• [Description of the task]: Reproduce the entire provided passage without changes.

• [Provided passage]:

════════════════════

Arrêt du 7 avril 2014
 
 
Cour de droit pénal
 
Composition
 
MM. les Juges fédéraux Mathys, Président,
 
Denys et Rüedi.
 
Greffière: Mme Livet.
 
 
Participants à la procédure
 
A.________,
 
représenté par Maîtres Robert Assael
 
et Jean-François Marti, avocats,
 
recourant,
 
contre
 
Ministère public de la République
 
et canton de Genève,
 
intimé.
 
Objet
 
Indemnisation, interdiction de la reformatio in pejus,
 
recours contre l'arrêt de la Chambre pénale d'appel
 
et de révision de la Cour de justice du canton de Genève du 22 juillet 2013.
 
 
Faits:
 
A. Par jugement du 12 septembre 2011, le Tribunal correctionnel du canton de Genève a octroyé à A.________ le montant de 872'794 fr. 50 avec intérêt à 5 % l'an dès le 20 mai 2006 à titre d'indemnité pour ses frais de défense et de 60'000 fr. avec intérêt à 5 % l'an dès le 20 mai 2006 en réparation du tort moral.

════════════════════

• [Data section]:
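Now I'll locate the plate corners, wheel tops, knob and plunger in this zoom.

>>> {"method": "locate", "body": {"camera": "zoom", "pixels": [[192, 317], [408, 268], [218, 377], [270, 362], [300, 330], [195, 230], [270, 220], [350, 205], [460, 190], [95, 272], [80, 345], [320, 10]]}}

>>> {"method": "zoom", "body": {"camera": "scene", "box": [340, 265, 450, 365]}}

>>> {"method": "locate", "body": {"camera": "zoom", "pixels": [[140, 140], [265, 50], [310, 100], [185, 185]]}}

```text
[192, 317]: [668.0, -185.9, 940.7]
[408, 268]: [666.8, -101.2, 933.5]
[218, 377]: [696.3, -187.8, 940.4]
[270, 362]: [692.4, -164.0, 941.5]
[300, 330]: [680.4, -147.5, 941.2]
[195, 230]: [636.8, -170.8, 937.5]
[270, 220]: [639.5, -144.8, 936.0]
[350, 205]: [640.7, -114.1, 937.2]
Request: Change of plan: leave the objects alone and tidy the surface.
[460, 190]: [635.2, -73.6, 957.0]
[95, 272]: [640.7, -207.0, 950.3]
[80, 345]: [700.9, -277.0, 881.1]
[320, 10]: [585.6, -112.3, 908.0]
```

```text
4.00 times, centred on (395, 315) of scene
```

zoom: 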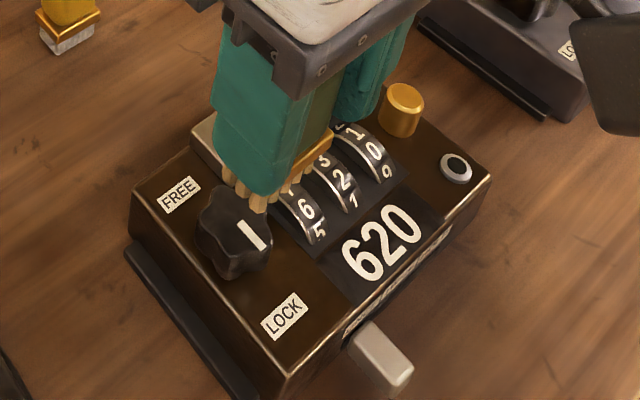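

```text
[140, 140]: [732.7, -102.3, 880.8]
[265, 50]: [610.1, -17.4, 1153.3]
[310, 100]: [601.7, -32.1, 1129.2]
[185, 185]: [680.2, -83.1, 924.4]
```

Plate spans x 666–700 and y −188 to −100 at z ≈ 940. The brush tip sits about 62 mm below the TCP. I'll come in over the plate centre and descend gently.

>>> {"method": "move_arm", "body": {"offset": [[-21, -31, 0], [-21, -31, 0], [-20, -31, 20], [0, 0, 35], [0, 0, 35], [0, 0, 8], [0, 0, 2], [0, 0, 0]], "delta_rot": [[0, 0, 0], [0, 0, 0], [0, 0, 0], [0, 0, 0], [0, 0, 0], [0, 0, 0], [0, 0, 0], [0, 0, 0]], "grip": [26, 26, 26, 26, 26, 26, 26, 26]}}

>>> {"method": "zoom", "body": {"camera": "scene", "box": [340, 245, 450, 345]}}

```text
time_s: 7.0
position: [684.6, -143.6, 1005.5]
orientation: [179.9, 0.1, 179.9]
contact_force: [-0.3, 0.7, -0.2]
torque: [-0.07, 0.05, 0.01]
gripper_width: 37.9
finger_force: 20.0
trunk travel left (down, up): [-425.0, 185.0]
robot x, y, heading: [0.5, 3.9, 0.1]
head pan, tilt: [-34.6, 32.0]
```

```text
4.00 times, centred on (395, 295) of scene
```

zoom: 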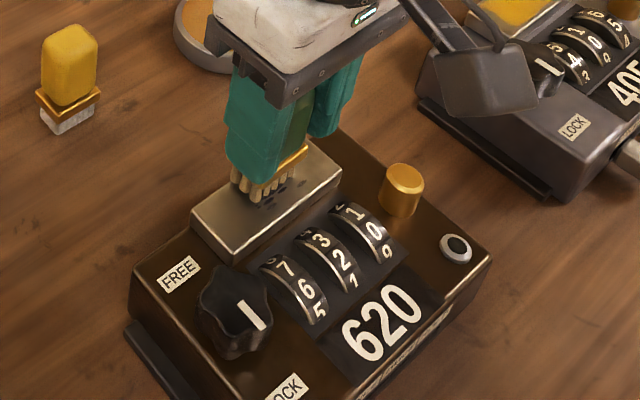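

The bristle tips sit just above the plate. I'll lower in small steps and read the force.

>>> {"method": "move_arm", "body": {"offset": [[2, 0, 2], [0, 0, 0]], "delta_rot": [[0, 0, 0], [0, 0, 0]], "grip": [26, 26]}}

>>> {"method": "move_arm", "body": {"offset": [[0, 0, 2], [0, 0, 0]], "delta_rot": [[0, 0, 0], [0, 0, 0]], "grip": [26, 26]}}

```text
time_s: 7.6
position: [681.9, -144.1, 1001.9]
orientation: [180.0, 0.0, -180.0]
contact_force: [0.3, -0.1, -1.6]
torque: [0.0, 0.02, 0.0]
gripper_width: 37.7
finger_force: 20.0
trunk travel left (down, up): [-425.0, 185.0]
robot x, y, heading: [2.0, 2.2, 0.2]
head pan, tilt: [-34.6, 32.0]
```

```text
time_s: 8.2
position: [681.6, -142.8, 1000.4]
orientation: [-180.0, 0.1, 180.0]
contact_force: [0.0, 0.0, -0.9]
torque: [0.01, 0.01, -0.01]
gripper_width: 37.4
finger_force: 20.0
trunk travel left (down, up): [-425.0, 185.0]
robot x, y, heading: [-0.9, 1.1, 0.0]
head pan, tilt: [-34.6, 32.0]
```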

════════════════════

• [Full output]:
Arrêt du 7 avril 2014
 
 
Cour de droit pénal
 
Composition
 
MM. les Juges fédéraux Mathys, Président,
 
Denys et Rüedi.
 
Greffière: Mme Livet.
 
 
Participants à la procédure
 
A.________,
 
représenté par Maîtres Robert Assael
 
et Jean-François Marti, avocats,
 
recourant,
 
contre
 
Ministère public de la République
 
et canton de Genève,
 
intimé.
 
Objet
 
Indemnisation, interdiction de la reformatio in pejus,
 
recours contre l'arrêt de la Chambre pénale d'appel
 
et de révision de la Cour de justice du canton de Genève du 22 juillet 2013.
 
 
Faits:
 
A. Par jugement du 12 septembre 2011, le Tribunal correctionnel du canton de Genève a octroyé à A.________ le montant de 872'794 fr. 50 avec intérêt à 5 % l'an dès le 20 mai 2006 à titre d'indemnité pour ses frais de défense et de 60'000 fr. avec intérêt à 5 % l'an dès le 20 mai 2006 en réparation du tort moral.